**EXCERPTED PASSAGE**
################
It's been another endless day and you're in no mood for any games. An independent tire dealer, you've struggled to earn a living, trying to make ends meet while exploring new ways to better service customers and still derive a little joy-and, hopefully, profit-from your business.
If you just follow the rules of my ``proven'' system, the genie entices, that elusive ``P-word,'' profitability, might finally creep into your vocabulary.
Sounds great. Too good to be true? ``What do I have to give up, in return?'' you ask. Nothing, except some of your cash-and perhaps a little independence.
All you have to do is sign on with a franchiser, then wait for the money to start rolling in, right? Hold on. Not so fast.
There are literally thousands of franchises out there. Everything from slinging burgers, to changing oil or selling tires and automotive service. To mix metaphors, most every franchiser claims to have built a ``better mousetrap'' through years of trial and error.
Tire franchises, available to existing dealers as well as fresh-faced recruits, offer many of those aforementioned benefits, especially group buying power, through specific systems and prices.
But if you're an independent tire dealer, is a franchise for you?
By law, all information about a firm's program is available in what is known as its Uniform Franchise Offering Circular.
In this special section, TIRE BUSINESS explores several of those programs. While not a comprehensive look at every one in the industry-we did not, for example, examine the half-dozen or so known franchisers in Canada-this report should provide some of the nuts and bolts of five established programs in the U.S.
Most require similar initial investments, offer comparable services, then diverge from there.
Because of Federal Trade Com-mission regulations, franchisers are not allowed to make promises about return on equity-that is, when franchisees will recoup their investments. Some hedge, saying an infusion of between $100,000 and $300,000 could take at least three years to recover.
Others point out that the time span on most Small Business Administration loans is seven years, so draw your own conclusions.
At least one says a typical store in its program generates $50,000 to $100,000 annually in pretax profits after normal expenses.
The following companies interviewed for this report-Goodyear, Big O Tires Inc., Tires Plus Groupe Ltd., Tire Warehouse Central and Aspen Enterprises/Tire Pros-vary in size, in geographic areas of operation, and are not ranked in any particular order.
Whether there's a franchising program for you is a complex question. One that should be considered only after exhaustingly considering all the ramifications.
And not without, we hasten to add, talking with franchisees who've either succeeded, or failed.
Like the U.S. Marines looking for ``a few good men,'' tire franchise programs are constantly on the prowl for a few good, financially established franchise candidates. Some don't even care if a recruit has a background in tires or automotive service, and others even prefer they not.
################
**DATA EXTRACT**

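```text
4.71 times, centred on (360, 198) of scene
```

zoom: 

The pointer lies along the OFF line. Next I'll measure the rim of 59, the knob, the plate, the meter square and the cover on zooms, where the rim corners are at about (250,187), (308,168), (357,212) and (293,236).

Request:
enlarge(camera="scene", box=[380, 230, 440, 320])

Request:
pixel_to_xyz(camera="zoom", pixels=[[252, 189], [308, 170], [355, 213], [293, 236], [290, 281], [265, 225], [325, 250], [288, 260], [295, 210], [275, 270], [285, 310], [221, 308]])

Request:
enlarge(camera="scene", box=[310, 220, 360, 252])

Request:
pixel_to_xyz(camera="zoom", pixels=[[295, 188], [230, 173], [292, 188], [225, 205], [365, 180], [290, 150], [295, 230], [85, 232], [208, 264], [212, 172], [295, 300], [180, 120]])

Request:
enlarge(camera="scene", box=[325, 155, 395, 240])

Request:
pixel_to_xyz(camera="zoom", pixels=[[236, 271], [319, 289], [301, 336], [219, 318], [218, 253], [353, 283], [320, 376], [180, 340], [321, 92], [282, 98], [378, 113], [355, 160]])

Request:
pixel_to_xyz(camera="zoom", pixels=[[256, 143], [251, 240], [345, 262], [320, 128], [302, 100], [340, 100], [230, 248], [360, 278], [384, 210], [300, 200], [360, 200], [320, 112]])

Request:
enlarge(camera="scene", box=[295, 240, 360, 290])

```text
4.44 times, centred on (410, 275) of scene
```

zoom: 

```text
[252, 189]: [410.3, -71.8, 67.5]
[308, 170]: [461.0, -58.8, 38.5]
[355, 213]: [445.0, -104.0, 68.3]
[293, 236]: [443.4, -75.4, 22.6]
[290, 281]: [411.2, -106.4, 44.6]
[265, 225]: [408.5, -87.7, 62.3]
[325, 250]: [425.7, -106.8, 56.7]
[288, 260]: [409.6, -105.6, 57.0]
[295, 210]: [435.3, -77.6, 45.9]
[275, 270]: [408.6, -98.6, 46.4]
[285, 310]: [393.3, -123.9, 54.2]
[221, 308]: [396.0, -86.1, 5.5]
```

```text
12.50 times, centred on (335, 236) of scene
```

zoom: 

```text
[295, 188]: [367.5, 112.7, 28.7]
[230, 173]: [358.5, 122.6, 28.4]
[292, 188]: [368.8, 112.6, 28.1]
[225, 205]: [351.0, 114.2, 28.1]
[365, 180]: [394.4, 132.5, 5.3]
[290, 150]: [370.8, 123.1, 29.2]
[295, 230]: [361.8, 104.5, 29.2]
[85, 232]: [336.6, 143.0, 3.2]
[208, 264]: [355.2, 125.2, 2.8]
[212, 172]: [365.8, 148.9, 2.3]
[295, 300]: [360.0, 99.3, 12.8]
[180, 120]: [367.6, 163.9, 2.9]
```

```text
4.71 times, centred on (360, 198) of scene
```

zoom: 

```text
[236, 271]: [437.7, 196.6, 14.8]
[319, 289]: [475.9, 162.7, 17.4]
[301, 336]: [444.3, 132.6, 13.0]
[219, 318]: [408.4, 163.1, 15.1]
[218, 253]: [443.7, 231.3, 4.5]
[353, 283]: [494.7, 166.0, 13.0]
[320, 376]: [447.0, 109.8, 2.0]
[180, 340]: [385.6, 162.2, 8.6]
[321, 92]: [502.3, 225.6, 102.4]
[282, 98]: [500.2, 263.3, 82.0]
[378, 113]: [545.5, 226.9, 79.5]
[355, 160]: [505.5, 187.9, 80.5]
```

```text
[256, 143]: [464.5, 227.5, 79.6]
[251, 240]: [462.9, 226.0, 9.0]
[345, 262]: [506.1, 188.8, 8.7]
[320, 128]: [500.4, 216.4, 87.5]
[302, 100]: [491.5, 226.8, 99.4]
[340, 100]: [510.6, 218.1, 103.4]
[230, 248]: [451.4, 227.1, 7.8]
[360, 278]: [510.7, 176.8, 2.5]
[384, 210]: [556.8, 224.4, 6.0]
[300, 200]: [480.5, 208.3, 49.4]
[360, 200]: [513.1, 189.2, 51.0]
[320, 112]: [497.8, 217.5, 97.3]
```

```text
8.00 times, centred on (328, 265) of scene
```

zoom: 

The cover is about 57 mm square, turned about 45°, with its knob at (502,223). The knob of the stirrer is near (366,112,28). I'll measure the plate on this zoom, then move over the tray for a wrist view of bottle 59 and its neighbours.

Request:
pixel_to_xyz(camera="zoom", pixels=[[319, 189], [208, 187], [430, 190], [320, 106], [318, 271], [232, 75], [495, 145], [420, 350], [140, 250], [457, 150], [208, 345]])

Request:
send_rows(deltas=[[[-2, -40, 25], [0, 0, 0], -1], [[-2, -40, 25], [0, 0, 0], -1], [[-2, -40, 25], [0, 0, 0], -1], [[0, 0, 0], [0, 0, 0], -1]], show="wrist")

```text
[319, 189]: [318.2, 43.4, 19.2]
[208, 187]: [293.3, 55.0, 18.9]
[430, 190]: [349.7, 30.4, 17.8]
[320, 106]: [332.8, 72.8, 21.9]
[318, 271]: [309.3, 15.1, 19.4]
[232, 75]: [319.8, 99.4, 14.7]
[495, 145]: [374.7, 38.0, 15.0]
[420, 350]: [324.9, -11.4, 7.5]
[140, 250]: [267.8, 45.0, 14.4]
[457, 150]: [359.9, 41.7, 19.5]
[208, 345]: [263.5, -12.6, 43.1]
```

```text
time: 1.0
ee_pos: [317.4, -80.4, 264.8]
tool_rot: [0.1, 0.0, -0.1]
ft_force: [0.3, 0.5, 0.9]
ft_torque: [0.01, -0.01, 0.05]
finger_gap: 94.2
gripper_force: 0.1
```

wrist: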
################
**PROBLEMS**
[a] Provide the original wording of the excerpted passage from "Tire franchises, available" as far as "in the U.S.".
[b] Take up the excerpted passage again after its last words.

**RESULTS BY TASK**
[a]
Tire franchises, available to existing dealers as well as fresh-faced recruits, offer many of those aforementioned benefits, especially group buying power, through specific systems and prices.
But if you're an independent tire dealer, is a franchise for you?
By law, all information about a firm's program is available in what is known as its Uniform Franchise Offering Circular.
In this special section, TIRE BUSINESS explores several of those programs. While not a comprehensive look at every one in the industry-we did not, for example, examine the half-dozen or so known franchisers in Canada-this report should provide some of the nuts and bolts of five established programs in the U.S.

[b]
The most important qualification of a potential franchisee, according to a spokesman for Akron-based Goodyear, is ``the ability to supervise people and to make things happen.''
They also need ``solid retail experience, an interest in automotive products and services, adaptability, and a strong desire to be in business for themselves.''
Having a retail background is more important than one in tires or auto service, he said.
``Our program works with the entrepreneur to help select a location, equipment, displays, computers, fixtures, training-everything needed to open a store,'' the spokesman said.
``We also help arrange financing to buy the land, building and equipment,'' or negotiate a lease, and provide professional counselors who offer advice on how to set up a business, merchandising etc.
As it does for personnel at its company-owned and independent auto service centers, the tire maker offers franchisees training seminars in Akron, at other Goodyear stores, and at regional automotive training centers.
Since it began its franchising program in 1968, the company has opened more than 1,300 franchise locations, and currently has 200. Over the years many have grown from being a franchisee to joining Goodyear's standard ``G-110'' program for dealers, according to the spokesman, adding that Goodyear franchised and company-owned outlets are essentially indistinguishable in appearance.
He was unsure how many Good-year franchises fold in a year, but explained that ``starting a small business is one of the toughest things there is to do. Tire centers are no different than any other franchises-some make it, some don't.''
Claims of loss of independence to the contrary, the spokesman said a franchisee-as opposed to an independent tire dealer-``is in business for himself, but is not by himself. We provide.*.*.*a lot of things to help you make it.''
Those include business counselling, continued training, business systems support and solutions to special problems.
``We don't run the business for them,'' he said, ``but we provide
lots of follow through to help them keep going, because once we sign a franchisee, we want them to be successful.''
Franchisees have minimum purchase and sales objectives that vary by market, but are not ``forced to buy 100-percent Goodyear products,'' he said.
If a franchisee can't make a go of it, Goodyear will help find another suitable person to operate that dealership, he said, rather than lose that distribution point.
``Franchisees, just like our dealers, are independent business entrepreneurs, free to pretty much run their businesses as they need to,'' he reiterated. ``We help, but don't run the business for them.''
Tires Plus Groupe
Franchising is pretty much second nature to John Hyduke.
Vice president of franchise development for Burnsville, Minn.-based Tires Plus Groupe Ltd., he arrived there three years ago after a 20-year career in a similar ca-pacity with International Dairy Queen. And he grew up working in his parents' two Dairy Queen franchises.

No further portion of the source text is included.